With Tropical Storm Irene barely behind us, we find ourselves again in the dark—both without power and without answers. Indeed, after Irene the General Assembly convened several hearings to learn what was done well in response, and what needed to be improved. The resulting conclusion was that the utilities need to create better and more accurate communication channels with local officials, and to increase their tree trimming efforts. A fine start. Only two months later, though, Mother Nature has hit us again. While we arguably have improved communication capabilities, the quality of information is no better. We don’t know the “who, when or how much” of the response efforts—this is an unacceptable situation. The core problem, I believe, derives from the uncertain structure and transparency of the so-called “mutual aid” agreements between our state utilities and utilitycompanies in other states.
Rather than having a massive staff of response crews on the payroll (and thus in the rate structure), our utilities have agreements with utilities in neighboring states and Canada, and some private contractors, to come to their aid in the time of need.
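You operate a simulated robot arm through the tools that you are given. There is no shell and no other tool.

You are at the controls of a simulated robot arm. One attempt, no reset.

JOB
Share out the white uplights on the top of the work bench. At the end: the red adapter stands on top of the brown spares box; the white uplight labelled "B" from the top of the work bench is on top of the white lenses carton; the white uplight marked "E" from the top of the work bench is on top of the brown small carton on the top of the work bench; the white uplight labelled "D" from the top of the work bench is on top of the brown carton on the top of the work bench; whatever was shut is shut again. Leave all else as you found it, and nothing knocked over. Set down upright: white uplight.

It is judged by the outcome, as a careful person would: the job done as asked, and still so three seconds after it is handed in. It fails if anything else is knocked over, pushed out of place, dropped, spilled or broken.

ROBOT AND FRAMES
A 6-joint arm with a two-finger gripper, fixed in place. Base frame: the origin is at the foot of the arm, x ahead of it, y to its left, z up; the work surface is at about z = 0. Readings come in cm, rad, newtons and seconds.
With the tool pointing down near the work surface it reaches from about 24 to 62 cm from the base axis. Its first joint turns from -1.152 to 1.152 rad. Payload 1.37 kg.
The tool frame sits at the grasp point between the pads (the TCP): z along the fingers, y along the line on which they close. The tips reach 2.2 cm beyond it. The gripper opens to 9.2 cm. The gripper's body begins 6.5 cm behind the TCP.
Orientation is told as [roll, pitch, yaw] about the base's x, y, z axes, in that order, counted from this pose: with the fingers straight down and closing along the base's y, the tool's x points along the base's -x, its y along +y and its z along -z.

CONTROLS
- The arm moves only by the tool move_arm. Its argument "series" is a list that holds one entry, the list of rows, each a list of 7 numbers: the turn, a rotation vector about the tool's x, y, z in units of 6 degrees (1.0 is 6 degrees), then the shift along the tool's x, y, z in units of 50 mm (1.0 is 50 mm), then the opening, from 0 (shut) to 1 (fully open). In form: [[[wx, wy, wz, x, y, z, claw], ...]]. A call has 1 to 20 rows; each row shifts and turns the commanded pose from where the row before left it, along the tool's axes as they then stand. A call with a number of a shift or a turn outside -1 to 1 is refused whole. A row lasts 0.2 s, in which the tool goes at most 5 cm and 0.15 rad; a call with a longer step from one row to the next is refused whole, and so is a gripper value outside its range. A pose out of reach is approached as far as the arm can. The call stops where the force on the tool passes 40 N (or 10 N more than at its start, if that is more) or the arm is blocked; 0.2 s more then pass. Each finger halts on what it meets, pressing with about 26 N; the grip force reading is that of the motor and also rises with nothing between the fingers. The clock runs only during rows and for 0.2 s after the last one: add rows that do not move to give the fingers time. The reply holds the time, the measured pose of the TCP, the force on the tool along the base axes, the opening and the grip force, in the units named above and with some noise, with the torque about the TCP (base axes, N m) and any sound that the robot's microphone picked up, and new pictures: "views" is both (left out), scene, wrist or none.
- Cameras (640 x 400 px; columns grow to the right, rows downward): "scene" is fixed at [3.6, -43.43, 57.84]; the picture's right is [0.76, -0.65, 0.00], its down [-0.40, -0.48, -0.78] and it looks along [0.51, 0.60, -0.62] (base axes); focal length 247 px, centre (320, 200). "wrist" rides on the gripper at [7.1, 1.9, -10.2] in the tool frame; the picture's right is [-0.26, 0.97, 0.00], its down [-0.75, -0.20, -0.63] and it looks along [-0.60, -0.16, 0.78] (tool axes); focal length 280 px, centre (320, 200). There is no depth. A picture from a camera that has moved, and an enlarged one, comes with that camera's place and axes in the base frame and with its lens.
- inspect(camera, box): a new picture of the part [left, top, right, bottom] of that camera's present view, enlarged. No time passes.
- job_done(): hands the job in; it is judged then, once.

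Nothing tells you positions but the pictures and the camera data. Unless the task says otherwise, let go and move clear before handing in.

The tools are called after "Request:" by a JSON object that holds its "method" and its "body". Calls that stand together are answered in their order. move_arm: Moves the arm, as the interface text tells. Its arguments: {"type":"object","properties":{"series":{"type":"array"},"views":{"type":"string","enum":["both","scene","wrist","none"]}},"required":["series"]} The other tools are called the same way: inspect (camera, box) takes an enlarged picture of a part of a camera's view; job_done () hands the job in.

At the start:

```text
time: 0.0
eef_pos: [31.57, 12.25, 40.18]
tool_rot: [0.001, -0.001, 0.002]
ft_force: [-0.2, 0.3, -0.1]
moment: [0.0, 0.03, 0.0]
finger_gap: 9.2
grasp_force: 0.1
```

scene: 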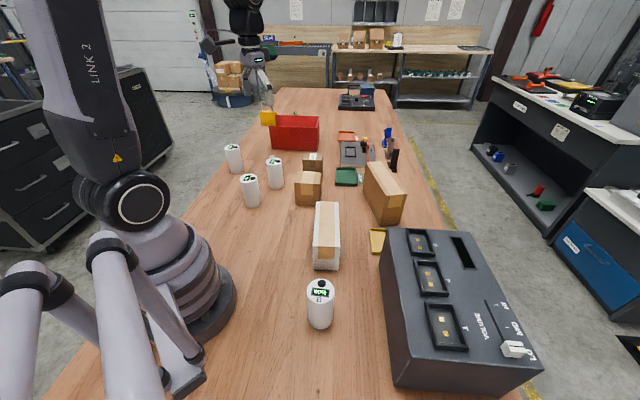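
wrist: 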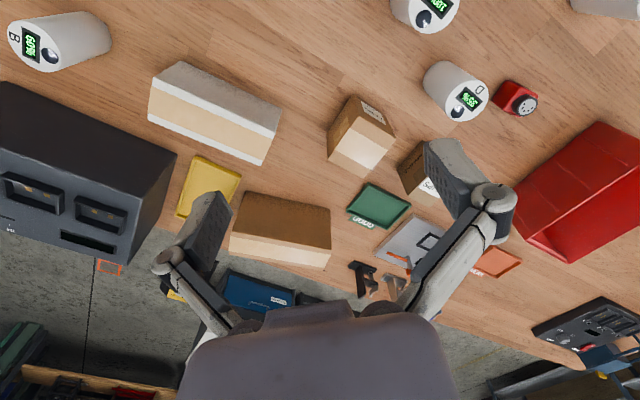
The timing, pricing and enforceability of these agreements, however, are something of a mystery. Are the rumors of trucks waiting at the border until they get paid and/or the right price accurate? Are our utilities forced to bid against themselves in emergency situations? Can our utilities seek redress if the aid is slow or nonexistent? Despite repeated inquiries, I have been unable to get a solid answer.
Thus, for the next round of inevitable hearings and proposed legislation, we must examine these mutual aid agreements and make the details known. Preparedness is the goal, and a frank analysis of who has our backs, and at what cost, is the method to us get there.